§ **EXERCISE DETAILS**:
Go through the listing and set it down exactly, leaving out its pictures. Return a JSON list in which every string is one line; blank lines are skipped.

§ **GIVEN INFORMATION**:
— Start —

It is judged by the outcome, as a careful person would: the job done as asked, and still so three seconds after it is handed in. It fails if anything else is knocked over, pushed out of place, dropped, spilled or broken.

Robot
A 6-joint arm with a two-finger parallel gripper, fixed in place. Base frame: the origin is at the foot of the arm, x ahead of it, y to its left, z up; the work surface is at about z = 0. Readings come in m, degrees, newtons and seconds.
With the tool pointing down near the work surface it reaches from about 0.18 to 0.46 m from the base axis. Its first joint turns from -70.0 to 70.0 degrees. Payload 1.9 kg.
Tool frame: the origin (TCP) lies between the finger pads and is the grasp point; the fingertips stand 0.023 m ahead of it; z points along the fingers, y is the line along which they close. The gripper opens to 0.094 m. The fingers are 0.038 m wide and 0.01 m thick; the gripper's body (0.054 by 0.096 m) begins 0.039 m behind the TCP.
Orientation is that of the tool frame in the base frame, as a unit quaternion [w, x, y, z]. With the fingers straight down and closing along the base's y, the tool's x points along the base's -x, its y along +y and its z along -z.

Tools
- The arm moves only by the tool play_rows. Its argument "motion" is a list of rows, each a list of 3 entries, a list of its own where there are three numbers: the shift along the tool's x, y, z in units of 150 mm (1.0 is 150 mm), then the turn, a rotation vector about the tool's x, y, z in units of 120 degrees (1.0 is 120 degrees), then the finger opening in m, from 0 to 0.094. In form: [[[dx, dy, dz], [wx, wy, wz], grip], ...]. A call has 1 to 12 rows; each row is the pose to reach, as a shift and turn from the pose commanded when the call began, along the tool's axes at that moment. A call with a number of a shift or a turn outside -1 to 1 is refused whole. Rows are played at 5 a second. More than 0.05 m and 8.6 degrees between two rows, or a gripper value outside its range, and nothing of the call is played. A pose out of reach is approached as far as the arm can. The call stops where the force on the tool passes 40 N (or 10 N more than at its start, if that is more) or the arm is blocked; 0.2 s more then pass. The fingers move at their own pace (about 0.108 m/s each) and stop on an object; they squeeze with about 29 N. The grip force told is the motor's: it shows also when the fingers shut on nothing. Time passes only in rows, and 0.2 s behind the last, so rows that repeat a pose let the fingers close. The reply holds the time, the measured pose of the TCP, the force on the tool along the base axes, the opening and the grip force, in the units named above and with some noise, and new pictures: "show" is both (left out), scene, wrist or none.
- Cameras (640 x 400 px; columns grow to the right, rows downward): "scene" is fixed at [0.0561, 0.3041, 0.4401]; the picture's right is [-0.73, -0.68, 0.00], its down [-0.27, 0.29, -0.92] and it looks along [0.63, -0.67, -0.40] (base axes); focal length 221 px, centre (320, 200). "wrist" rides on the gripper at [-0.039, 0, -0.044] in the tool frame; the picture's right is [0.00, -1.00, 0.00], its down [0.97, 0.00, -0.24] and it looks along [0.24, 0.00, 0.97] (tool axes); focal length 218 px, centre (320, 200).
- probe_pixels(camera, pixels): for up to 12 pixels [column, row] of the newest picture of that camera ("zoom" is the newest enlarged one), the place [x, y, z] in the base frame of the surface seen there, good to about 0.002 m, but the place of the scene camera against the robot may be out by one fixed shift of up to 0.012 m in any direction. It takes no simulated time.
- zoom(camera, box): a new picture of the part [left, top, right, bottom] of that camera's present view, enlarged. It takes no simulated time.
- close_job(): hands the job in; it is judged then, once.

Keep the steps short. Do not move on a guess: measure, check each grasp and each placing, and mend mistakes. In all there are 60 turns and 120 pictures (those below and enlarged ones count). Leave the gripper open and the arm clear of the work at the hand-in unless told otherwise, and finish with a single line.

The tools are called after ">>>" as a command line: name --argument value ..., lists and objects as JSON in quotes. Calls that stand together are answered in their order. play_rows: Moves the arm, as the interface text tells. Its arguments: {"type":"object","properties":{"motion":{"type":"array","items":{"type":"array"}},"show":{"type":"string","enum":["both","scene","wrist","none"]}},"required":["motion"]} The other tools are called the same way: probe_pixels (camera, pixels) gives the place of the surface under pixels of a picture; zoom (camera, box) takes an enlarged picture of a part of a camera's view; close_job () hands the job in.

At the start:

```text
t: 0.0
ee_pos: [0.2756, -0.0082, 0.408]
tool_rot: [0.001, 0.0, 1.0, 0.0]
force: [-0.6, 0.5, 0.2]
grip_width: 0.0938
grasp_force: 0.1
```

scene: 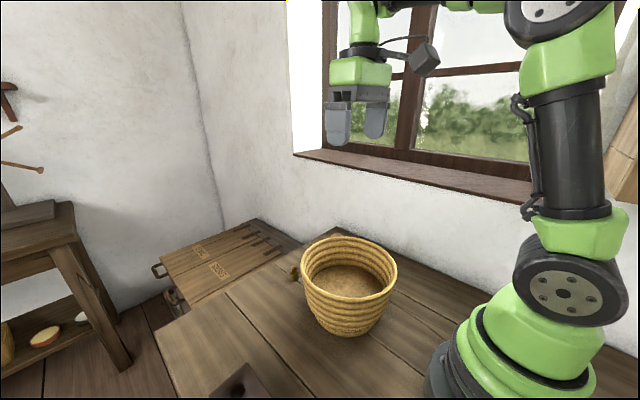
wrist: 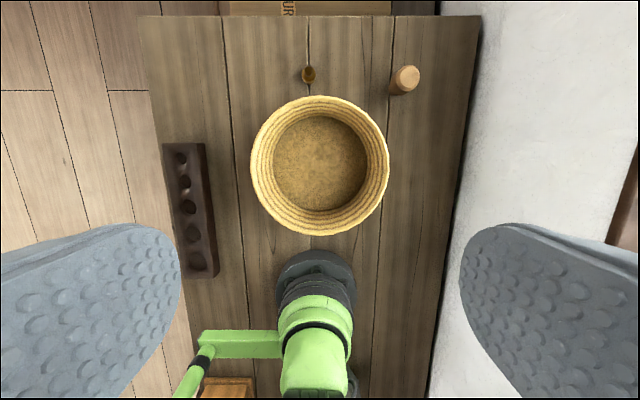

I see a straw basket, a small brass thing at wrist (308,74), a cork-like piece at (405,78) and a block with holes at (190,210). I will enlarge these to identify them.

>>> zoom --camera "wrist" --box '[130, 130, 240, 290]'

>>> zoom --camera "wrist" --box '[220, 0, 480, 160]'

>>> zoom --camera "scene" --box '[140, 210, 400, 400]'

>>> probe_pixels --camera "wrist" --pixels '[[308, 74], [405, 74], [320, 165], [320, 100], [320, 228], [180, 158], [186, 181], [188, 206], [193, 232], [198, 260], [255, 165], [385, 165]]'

— End —

§ **ANSWER TO THIS EXERCISE**:
[
  "It is judged by the outcome, as a careful person would: the job done as asked, and still so three seconds after it is handed in. It fails if anything else is knocked over, pushed out of place, dropped, spilled or broken.",
  "Robot",
  "A 6-joint arm with a two-finger parallel gripper, fixed in place. Base frame: the origin is at the foot of the arm, x ahead of it, y to its left, z up; the work surface is at about z = 0. Readings come in m, degrees, newtons and seconds.",
  "With the tool pointing down near the work surface it reaches from about 0.18 to 0.46 m from the base axis. Its first joint turns from -70.0 to 70.0 degrees. Payload 1.9 kg.",
  "Tool frame: the origin (TCP) lies between the finger pads and is the grasp point; the fingertips stand 0.023 m ahead of it; z points along the fingers, y is the line along which they close. The gripper opens to 0.094 m. The fingers are 0.038 m wide and 0.01 m thick; the gripper's body (0.054 by 0.096 m) begins 0.039 m behind the TCP.",
  "Orientation is that of the tool frame in the base frame, as a unit quaternion [w, x, y, z]. With the fingers straight down and closing along the base's y, the tool's x points along the base's -x, its y along +y and its z along -z.",
  "Tools",
  "- The arm moves only by the tool play_rows. Its argument \"motion\" is a list of rows, each a list of 3 entries, a list of its own where there are three numbers: the shift along the tool's x, y, z in units of 150 mm (1.0 is 150 mm), then the turn, a rotation vector about the tool's x, y, z in units of 120 degrees (1.0 is 120 degrees), then the finger opening in m, from 0 to 0.094. In form: [[[dx, dy, dz], [wx, wy, wz], grip], ...]. A call has 1 to 12 rows; each row is the pose to reach, as a shift and turn from the pose commanded when the call began, along the tool's axes at that moment. A call with a number of a shift or a turn outside -1 to 1 is refused whole. Rows are played at 5 a second. More than 0.05 m and 8.6 degrees between two rows, or a gripper value outside its range, and nothing of the call is played. A pose out of reach is approached as far as the arm can. The call stops where the force on the tool passes 40 N (or 10 N more than at its start, if that is more) or the arm is blocked; 0.2 s more then pass. The fingers move at their own pace (about 0.108 m/s each) and stop on an object; they squeeze with about 29 N. The grip force told is the motor's: it shows also when the fingers shut on nothing. Time passes only in rows, and 0.2 s behind the last, so rows that repeat a pose let the fingers close. The reply holds the time, the measured pose of the TCP, the force on the tool along the base axes, the opening and the grip force, in the units named above and with some noise, and new pictures: \"show\" is both (left out), scene, wrist or none.",
  "- Cameras (640 x 400 px; columns grow to the right, rows downward): \"scene\" is fixed at [0.0561, 0.3041, 0.4401]; the picture's right is [-0.73, -0.68, 0.00], its down [-0.27, 0.29, -0.92] and it looks along [0.63, -0.67, -0.40] (base axes); focal length 221 px, centre (320, 200). \"wrist\" rides on the gripper at [-0.039, 0, -0.044] in the tool frame; the picture's right is [0.00, -1.00, 0.00], its down [0.97, 0.00, -0.24] and it looks along [0.24, 0.00, 0.97] (tool axes); focal length 218 px, centre (320, 200).",
  "- probe_pixels(camera, pixels): for up to 12 pixels [column, row] of the newest picture of that camera (\"zoom\" is the newest enlarged one), the place [x, y, z] in the base frame of the surface seen there, good to about 0.002 m, but the place of the scene camera against the robot may be out by one fixed shift of up to 0.012 m in any direction. It takes no simulated time.",
  "- zoom(camera, box): a new picture of the part [left, top, right, bottom] of that camera's present view, enlarged. It takes no simulated time.",
  "- close_job(): hands the job in; it is judged then, once.",
  "Keep the steps short. Do not move on a guess: measure, check each grasp and each placing, and mend mistakes. In all there are 60 turns and 120 pictures (those below and enlarged ones count). Leave the gripper open and the arm clear of the work at the hand-in unless told otherwise, and finish with a single line.",
  "The tools are called after \">>>\" as a command line: name --argument value ..., lists and objects as JSON in quotes. Calls that stand together are answered in their order. play_rows: Moves the arm, as the interface text tells. Its arguments: {\"type\":\"object\",\"properties\":{\"motion\":{\"type\":\"array\",\"items\":{\"type\":\"array\"}},\"show\":{\"type\":\"string\",\"enum\":[\"both\",\"scene\",\"wrist\",\"none\"]}},\"required\":[\"motion\"]} The other tools are called the same way: probe_pixels (camera, pixels) gives the place of the surface under pixels of a picture; zoom (camera, box) takes an enlarged picture of a part of a camera's view; close_job () hands the job in.",
  "At the start:",
  "```text",
  "t: 0.0",
  "ee_pos: [0.2756, -0.0082, 0.408]",
  "tool_rot: [0.001, 0.0, 1.0, 0.0]",
  "force: [-0.6, 0.5, 0.2]",
  "grip_width: 0.0938",
  "grasp_force: 0.1",
  "```",
  "scene: ",
  "wrist: ",
  "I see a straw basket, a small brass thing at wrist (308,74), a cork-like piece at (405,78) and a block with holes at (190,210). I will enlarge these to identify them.",
  ">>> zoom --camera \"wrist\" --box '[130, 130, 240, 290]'",
  ">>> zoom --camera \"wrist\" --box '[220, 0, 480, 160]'",
  ">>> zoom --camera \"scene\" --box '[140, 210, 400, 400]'",
  ">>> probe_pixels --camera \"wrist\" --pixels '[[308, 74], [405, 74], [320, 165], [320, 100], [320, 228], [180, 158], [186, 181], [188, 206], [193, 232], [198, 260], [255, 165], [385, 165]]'"
]